## Start Excerpted text

On Tue, Sep 13, 2011 at 11:06:37AM -0400, Gavin Andresen wrote:
> Background:
> 
> Timejacking:
>   http://culubas.blogspot.com/2011/05/timejacking-bitcoin_802.html
> 
> And a recent related exploit launched against the low-difficulty
> alternative chains:
>   https://bitcointalk.org/index.php?topic=43692.msg521772#msg521772

Here is an idea for an alternative (simple but hacky) solution:
* Keep all network rules as they are now.
* The timestamp value of mutliple-of-2016-blocks is set equal to
  the highest timestamp that occurred in the previous 11 blocks,
  instead of the current time. This will always obey the previous
  rules (it's always at least the median of the past 11 blocks,
  and never more in the future than them).

## End Excerpted text
## Start Records supplied

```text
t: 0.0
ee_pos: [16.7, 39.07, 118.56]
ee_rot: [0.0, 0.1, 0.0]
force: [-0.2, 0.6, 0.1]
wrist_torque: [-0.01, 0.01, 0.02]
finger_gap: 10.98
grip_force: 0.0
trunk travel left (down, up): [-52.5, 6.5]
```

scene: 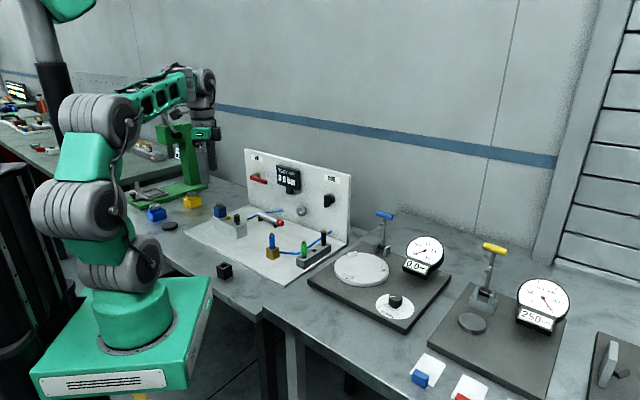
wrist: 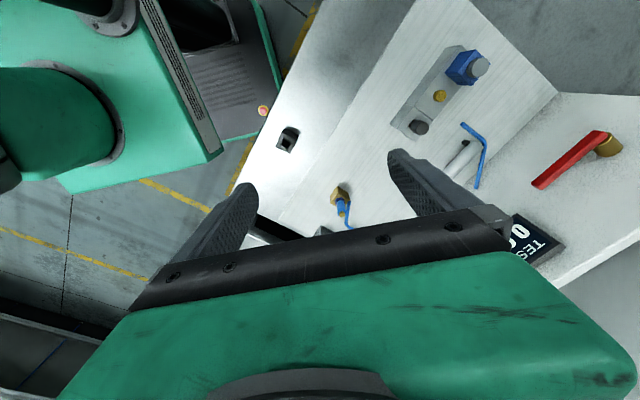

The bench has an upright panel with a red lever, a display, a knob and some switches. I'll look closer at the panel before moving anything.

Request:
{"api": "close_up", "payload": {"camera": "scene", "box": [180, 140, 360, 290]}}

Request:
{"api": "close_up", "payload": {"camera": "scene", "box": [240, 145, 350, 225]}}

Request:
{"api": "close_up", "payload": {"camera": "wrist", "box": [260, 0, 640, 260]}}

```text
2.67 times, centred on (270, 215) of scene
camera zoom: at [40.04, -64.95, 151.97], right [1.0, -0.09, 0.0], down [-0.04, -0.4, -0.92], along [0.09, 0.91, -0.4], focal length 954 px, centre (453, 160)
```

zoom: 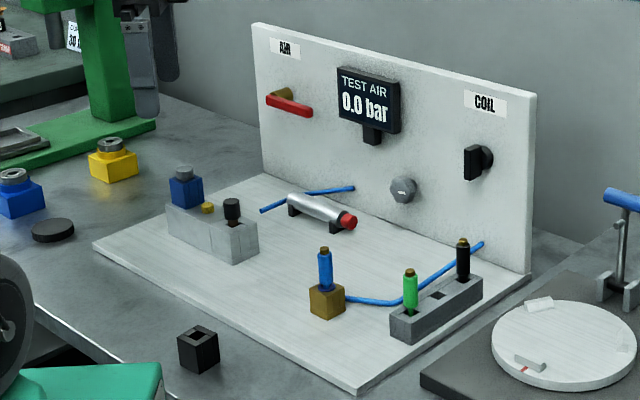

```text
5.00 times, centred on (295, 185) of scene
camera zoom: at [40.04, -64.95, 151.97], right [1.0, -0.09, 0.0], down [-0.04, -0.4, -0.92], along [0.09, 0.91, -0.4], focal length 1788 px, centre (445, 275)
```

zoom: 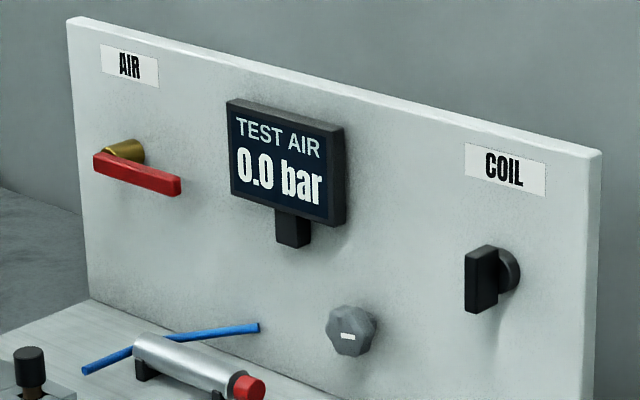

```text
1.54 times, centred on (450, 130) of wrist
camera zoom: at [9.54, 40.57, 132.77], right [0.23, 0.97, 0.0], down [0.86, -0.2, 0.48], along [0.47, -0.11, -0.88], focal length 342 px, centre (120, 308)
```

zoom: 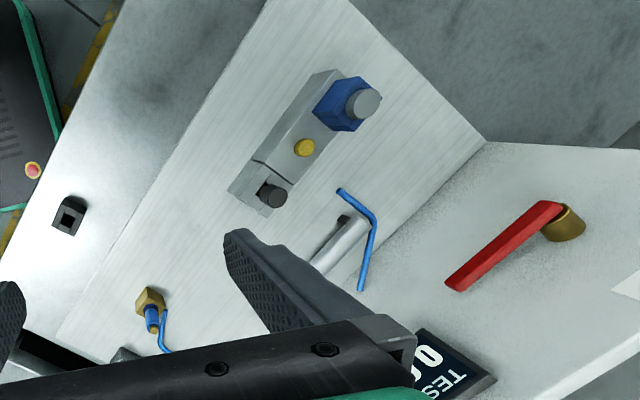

## End Records supplied
## Start Records supplied

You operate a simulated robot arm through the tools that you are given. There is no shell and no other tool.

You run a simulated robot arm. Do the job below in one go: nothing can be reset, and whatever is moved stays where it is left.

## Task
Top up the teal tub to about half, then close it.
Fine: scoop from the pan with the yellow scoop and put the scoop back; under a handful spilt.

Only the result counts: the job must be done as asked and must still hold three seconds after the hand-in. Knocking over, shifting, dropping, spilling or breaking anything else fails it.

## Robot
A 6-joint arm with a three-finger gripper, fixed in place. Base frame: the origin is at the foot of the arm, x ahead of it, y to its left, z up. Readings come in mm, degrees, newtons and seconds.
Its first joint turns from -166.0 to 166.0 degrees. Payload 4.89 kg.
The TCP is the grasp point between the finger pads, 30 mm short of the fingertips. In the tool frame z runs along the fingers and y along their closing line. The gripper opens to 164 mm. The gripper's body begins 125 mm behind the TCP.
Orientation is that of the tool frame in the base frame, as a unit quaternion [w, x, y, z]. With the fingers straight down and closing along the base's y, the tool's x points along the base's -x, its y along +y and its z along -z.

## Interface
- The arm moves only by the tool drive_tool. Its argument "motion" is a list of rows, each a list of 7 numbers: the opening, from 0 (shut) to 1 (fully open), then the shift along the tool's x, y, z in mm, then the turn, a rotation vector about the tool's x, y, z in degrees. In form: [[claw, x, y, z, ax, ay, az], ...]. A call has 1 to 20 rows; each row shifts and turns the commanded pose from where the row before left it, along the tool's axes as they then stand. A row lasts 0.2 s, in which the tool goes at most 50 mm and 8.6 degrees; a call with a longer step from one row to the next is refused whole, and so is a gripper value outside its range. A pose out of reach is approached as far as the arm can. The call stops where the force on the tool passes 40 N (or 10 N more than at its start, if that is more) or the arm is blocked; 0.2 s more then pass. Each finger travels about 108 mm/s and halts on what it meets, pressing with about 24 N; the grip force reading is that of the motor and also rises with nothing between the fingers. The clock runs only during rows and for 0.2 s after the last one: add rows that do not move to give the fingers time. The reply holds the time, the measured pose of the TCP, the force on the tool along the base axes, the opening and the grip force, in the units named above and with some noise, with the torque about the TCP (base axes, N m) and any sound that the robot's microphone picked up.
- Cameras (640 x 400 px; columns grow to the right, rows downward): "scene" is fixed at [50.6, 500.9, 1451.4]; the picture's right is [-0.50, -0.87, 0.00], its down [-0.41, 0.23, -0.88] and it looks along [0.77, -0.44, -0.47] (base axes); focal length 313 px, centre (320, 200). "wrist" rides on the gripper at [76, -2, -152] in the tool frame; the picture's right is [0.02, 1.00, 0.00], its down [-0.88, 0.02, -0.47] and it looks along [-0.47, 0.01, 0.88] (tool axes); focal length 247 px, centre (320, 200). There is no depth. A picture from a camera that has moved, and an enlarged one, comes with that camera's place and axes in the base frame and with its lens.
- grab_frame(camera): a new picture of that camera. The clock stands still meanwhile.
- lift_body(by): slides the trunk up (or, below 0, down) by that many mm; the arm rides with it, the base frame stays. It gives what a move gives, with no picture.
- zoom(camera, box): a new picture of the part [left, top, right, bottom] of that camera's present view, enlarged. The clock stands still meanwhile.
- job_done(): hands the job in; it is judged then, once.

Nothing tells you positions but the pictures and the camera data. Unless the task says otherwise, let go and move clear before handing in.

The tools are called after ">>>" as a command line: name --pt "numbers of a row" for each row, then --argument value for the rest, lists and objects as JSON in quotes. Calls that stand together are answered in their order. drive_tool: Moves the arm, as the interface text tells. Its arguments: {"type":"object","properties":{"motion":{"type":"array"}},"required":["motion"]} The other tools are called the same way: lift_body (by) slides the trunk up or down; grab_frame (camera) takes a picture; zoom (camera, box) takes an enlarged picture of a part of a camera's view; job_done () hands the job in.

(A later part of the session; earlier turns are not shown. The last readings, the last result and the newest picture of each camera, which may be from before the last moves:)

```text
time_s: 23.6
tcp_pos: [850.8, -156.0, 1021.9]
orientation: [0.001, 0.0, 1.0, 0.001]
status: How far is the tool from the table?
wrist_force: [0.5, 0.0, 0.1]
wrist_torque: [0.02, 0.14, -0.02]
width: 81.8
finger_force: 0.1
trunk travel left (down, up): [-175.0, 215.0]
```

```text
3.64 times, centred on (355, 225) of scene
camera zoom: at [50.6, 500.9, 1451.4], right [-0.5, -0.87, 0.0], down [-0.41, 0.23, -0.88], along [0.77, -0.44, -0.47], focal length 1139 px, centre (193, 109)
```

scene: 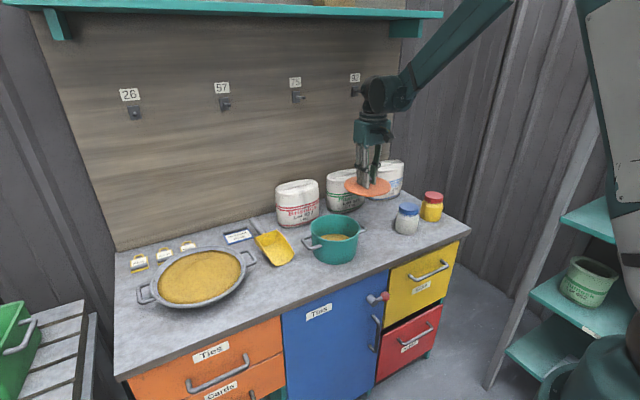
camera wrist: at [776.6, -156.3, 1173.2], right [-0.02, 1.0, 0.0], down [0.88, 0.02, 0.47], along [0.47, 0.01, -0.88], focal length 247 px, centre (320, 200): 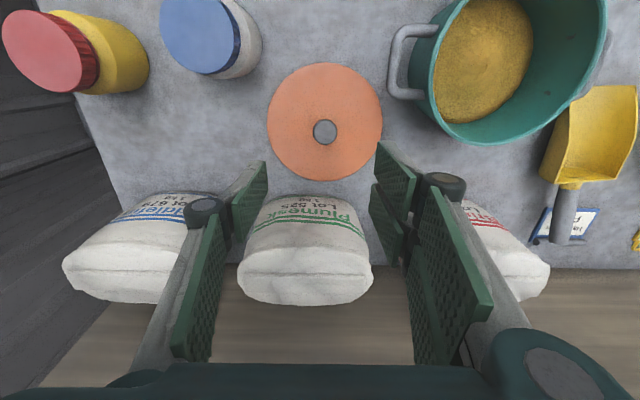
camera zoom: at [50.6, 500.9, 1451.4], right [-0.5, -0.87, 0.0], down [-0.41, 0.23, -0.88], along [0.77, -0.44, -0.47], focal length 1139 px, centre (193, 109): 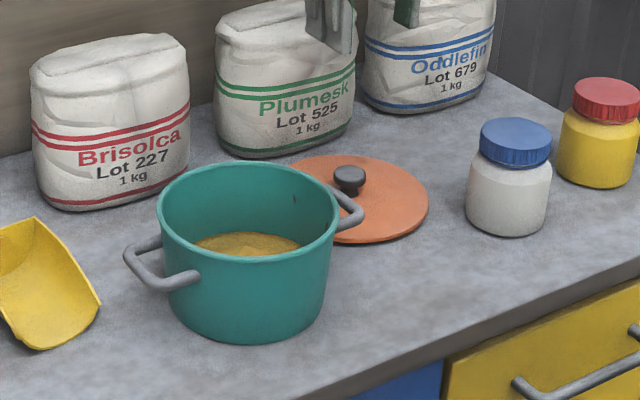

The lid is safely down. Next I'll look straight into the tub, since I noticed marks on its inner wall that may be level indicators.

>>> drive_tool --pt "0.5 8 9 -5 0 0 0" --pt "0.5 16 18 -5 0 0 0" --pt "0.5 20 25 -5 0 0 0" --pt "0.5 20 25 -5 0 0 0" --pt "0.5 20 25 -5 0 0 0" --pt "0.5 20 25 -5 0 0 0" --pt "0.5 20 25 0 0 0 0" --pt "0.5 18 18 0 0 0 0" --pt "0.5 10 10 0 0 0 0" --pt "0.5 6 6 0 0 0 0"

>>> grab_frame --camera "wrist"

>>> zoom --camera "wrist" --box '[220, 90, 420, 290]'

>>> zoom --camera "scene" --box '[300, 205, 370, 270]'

## End Records supplied

● Problem to solve:
Write the next part of the excerpted text, the one that starts with "On Tue, Sep".

● Reply:
Initially, roll out software that only uses this new rule for
block creation, but doesn't enforce it. When enough miners have
upgraded, choose a point in the future where it becomes mandatory
(causing a block chain split only for those creating blocks using
old software).

If i understand the problem correctly, this will prevent an attacker
from introducing a time lapse in between the 2015-block windows.
One problem i do see, is that it prevents X-Roll-Time for miners.
Maybe a short interval (1 minute? 10 minutes?) instead of a fixed
value could be allowed for the multiple-of-2016 blocks.

Comments?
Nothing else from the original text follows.